A cento anni dall’appello A tutti gli uomini liberi e forti e a sessanta dalla sua morte, Sturzo è stato commemorato, in vari aspetti del suo pensiero e delle sue attività, in non pochi anche interessanti convegni. Solo che l’immagine di Sturzo che, sostanzialmente – a parte rarissimi casi – è venuta fuori da questi incontri, è quella di un grande combattente che però ha perso la “sua” battaglia – una battaglia che, in condizioni storiche diverse, non potrebbe più essere la battaglia dei cattolici. Ma così, tuttavia, non pare proprio pensarla Flavio Felice, il quale al termine del suo approfondito scavo, sia nell’itinerario speculativo sia nella “vita activa” di Sturzo, scrive che: «l’auspicio è che il centenario della fondazione del Partito popolare e il ricordo dei sessant’anni della scomparsa di Sturzo possano rappresentare la spinta decisiva perché quel progetto, aggiornato alle sfide dei tempi e contaminato dalle riflessioni e dalle analisi dei maggiori interpreti contemporanei delle scienze sociali, possa tornare ad essere una speranza per chi non ha mai smesso di credere nella libertà e nella responsabilità di ciascuno come motori del processo democratico».

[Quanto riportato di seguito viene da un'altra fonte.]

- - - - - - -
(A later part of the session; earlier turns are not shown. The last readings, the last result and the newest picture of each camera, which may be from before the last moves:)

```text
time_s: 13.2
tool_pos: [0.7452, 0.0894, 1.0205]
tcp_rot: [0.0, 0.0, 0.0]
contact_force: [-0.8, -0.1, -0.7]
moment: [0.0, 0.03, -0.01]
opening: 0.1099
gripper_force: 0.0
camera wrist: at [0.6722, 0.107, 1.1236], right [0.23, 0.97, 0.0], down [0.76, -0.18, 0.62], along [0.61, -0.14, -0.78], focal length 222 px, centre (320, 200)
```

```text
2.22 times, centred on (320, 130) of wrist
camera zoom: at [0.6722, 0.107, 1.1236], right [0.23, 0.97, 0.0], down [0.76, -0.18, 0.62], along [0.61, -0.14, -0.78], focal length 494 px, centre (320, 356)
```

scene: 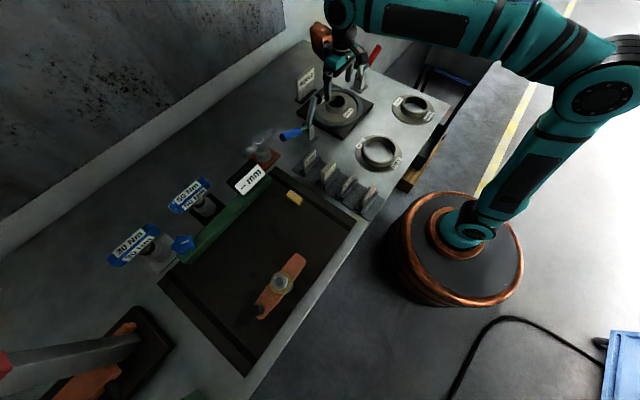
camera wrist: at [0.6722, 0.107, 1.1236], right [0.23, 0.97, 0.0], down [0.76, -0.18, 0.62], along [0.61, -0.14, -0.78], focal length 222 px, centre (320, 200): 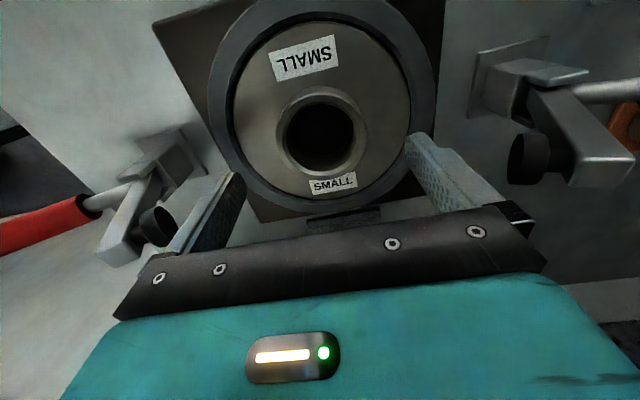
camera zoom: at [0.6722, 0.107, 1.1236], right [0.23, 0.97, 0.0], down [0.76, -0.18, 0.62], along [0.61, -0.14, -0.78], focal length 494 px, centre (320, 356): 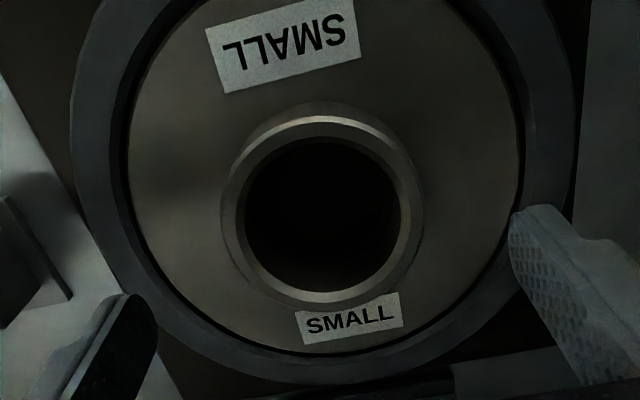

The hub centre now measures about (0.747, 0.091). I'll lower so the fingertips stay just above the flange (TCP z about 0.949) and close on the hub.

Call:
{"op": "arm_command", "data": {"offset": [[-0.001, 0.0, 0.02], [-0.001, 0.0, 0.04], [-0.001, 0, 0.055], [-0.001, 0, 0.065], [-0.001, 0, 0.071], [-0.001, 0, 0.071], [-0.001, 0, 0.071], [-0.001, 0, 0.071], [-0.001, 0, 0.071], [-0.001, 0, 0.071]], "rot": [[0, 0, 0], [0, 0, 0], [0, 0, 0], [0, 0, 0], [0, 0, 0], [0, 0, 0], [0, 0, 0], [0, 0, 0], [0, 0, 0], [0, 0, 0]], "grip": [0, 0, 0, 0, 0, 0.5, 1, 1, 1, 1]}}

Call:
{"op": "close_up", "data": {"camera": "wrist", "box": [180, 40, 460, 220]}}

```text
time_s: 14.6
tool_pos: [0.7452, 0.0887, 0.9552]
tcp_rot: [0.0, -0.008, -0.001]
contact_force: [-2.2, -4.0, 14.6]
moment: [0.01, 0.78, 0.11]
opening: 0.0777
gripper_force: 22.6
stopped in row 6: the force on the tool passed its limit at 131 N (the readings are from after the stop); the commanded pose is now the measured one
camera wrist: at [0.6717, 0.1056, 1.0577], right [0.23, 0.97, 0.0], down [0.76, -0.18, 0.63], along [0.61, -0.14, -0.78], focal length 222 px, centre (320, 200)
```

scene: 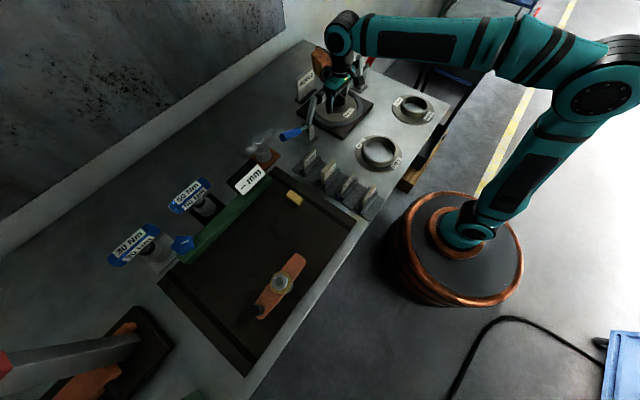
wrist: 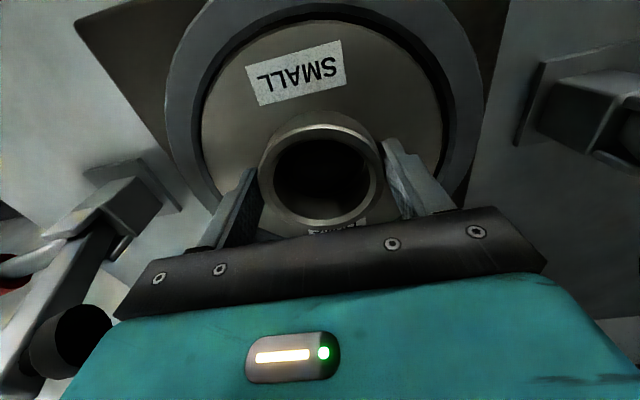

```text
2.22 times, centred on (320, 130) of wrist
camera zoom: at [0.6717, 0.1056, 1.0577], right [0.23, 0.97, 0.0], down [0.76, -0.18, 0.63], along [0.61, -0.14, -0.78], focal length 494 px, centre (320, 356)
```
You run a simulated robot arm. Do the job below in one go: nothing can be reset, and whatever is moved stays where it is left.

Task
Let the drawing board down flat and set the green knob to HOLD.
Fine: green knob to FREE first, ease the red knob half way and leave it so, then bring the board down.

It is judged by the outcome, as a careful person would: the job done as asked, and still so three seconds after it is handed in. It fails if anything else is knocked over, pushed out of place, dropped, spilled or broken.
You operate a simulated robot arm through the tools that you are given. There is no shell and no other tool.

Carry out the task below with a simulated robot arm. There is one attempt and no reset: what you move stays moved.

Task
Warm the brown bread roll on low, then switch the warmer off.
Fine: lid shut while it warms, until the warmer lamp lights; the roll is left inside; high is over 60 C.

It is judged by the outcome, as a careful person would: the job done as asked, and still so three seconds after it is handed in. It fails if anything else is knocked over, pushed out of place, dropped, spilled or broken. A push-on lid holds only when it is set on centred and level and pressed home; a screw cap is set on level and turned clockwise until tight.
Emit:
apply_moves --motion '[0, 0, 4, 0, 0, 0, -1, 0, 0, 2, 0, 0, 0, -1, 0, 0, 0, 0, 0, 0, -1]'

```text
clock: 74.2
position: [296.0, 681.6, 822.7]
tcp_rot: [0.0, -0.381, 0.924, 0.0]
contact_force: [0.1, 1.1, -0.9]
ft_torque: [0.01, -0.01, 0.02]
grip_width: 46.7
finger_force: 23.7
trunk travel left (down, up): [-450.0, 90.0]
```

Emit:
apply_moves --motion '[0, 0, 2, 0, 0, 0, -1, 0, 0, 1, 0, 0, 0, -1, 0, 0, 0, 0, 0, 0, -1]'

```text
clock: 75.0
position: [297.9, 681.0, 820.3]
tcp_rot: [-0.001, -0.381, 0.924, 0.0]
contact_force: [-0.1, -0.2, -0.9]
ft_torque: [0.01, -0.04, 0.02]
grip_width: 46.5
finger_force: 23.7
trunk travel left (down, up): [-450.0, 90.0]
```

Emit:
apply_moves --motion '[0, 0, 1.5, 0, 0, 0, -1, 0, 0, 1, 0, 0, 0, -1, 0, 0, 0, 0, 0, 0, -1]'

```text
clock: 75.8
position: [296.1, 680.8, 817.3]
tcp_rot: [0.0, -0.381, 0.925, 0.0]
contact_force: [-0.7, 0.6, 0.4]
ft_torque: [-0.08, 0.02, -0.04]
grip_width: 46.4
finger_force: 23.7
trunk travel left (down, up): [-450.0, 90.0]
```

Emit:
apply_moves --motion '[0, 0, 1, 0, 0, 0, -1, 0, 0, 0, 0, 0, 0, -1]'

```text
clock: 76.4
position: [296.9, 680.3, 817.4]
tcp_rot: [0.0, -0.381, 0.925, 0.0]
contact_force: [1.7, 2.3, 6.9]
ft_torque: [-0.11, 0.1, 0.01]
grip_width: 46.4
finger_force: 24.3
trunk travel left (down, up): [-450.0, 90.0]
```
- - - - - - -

Ebbene, dopo l’implosione, agli inizi degli anni Novanta del secolo scorso, della Democrazia cristiana e la diaspora di singole personalità e di sparuti gruppetti di cattolici sotto le tende delle più svariate formazioni, è davvero un inesorabile destino dei cattolici italiani quello di essere presenti ovunque e inefficaci dappertutto – non più che insignificanti truppe di complemento mercenarie?

Dario Antiseri

( 1 ) Flavio Felice, I limiti del popolo. Democrazia e autorità politica nel pensiero di Luigi Sturzo, Rubbettino, 2020, pp. 1-409.